Dragoljub Ojdanic in the courtroomDragoljub Ojdanic in the courtroom

General Dragoljub Ojdanic, one of Slobodan Milosevic’s minions, never did show too much initiative, keeping his head down and doing his job, although he was found guilty of being part of the killing machinery in Kosovo in 1999, by dint of his office: he was the Chief of the VJ General Staff. He showed the same attitude when he came to The Hague. The only memorable thing he did was to demand at a status conference that the meals in the UN Detention Unit be adapted to ‘the culinary culture in our country’.

And yet this Dragoljub Ojdanic managed to hoodwink the Tribunal and its president, Theodor Meron. Although he was found guilty of complicity in the murder of thousands of Albanian civilians and the expulsion of hundreds of thousands from Kosovo, he served barely over 11 years.

In 2009, Ojdanic was sentenced to 15 years in prison for aiding the joint criminal enterprise whose goal was to expel the Albanians from Kosovo. Ojdanic and the prosecution appealed the judgment, but in January, Ojdanic wrote a short letter notifying the Tribunal that he ‘fullyaccept[s] the findings in the judgment’ and ‘feel[s] sorry for all those who suffered as a result of the actions [he] was convicted of’. He dropped his appeal.

The prosecution bought his claims and decided to withdraw its appeal in which it had sought a more severe sentence. The next person to buy it was President Meron, who decided to grant Ojdanic early release after he had served two thirds of his sentence. In the statement of reasons, Meron said that granting release to prisoners after they had served two thirds of their sentence was the set practice at the Tribunal, and devoted a section of the decision to the factors that favor early release: positive ‘indicia of rehabilitation’, to be found primarily in the letter in which Ojdanic purportedly admitted his guilt and expressed his regret over the suffering of the victims.

Just how sincere his remorse was could be seen as soon as Ojdanic landed at Belgrade airport. Amid the cheers and singing, he said he was coming home ‘with my conscience clear and undisturbed’ because he had done nothing ‘that would constitute a crime, let alone a war crime’. This contradicts his statements in the written admission of guilt that were obviously taken at face value by the Tribunal’s president.

The President’s decision did state some facts that militated against Ojdanic’s early release: his failure to cooperate with the prosecution and the extreme gravity of the crimes he was convicted of. But these reasons were apparently not strong enough in the President’s view and the ‘indicia of rehabilitation’ prevailed, only for Ojdanic to discard them post-haste as soon as he was released.

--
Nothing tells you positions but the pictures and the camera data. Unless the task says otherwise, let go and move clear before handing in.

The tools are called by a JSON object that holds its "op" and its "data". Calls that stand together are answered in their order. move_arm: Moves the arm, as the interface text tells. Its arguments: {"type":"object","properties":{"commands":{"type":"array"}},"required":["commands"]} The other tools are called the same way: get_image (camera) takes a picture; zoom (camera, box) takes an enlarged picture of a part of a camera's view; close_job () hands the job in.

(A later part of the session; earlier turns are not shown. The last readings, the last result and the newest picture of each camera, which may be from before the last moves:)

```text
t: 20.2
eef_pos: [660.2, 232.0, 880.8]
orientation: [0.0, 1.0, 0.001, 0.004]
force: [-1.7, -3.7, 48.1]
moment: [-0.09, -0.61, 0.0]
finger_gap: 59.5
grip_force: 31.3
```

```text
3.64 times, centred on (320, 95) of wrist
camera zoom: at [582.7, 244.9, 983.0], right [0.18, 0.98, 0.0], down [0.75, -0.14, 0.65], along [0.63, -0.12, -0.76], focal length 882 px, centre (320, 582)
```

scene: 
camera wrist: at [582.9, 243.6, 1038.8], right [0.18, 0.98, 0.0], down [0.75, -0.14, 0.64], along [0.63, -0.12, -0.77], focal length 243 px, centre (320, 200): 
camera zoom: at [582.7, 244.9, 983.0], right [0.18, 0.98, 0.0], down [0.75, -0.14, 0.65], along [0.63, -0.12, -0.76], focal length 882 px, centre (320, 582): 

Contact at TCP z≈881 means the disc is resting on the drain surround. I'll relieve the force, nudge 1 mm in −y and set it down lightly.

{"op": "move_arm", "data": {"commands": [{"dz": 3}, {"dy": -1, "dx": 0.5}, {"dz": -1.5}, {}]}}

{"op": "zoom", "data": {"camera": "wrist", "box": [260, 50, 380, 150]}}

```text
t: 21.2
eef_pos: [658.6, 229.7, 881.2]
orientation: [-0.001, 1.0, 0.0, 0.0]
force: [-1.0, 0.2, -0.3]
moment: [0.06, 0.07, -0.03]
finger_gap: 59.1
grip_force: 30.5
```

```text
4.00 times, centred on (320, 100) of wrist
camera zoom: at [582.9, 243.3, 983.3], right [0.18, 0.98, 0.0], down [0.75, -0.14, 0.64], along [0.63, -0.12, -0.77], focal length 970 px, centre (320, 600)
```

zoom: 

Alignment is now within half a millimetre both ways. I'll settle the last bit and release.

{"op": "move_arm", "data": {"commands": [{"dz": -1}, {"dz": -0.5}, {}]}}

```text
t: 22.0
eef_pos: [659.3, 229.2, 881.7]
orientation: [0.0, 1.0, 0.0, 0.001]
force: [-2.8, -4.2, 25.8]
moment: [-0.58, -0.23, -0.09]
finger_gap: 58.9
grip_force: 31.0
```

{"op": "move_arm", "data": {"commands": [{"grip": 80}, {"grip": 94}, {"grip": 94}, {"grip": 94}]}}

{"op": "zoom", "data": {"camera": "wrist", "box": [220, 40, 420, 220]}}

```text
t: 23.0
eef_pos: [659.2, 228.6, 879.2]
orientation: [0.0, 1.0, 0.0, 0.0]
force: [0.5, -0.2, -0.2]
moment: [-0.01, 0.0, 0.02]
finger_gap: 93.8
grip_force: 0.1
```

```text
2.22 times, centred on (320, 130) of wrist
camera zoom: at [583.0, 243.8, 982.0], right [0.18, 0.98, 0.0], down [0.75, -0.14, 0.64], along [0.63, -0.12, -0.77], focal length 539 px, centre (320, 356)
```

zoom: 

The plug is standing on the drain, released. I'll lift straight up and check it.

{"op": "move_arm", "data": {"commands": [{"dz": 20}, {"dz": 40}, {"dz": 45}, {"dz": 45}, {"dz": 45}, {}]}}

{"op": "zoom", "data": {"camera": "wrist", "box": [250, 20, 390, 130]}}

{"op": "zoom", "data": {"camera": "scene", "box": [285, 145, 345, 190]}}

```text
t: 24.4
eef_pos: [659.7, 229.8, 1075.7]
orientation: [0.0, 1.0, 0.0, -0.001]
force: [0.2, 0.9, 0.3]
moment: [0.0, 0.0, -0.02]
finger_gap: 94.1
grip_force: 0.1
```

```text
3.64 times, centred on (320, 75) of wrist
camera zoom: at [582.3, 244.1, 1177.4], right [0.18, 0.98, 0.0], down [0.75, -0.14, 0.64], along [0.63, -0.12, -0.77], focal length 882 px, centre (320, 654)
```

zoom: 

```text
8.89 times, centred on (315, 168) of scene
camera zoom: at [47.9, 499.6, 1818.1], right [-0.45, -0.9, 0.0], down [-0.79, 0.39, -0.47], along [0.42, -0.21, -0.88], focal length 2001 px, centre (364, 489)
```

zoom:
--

Dragoljub Ojdanic is not the first convicted war criminal to ridicule the Tribunal, after profiting from the admission of guilt. Biljana Plavsic was the most glaring example: she pleaded guilty to crimes against non-Serbs in BH, only to change her tune as soon as she started serving her sentence. She claimed she was innocent, that her admission of guilt was not sincere but merely a means to get a milder sentence. Her shenanigans did not happen so far back that they were forgotten, but obviously no one learned anything from it. Or perhaps, no one wanted to learn anything.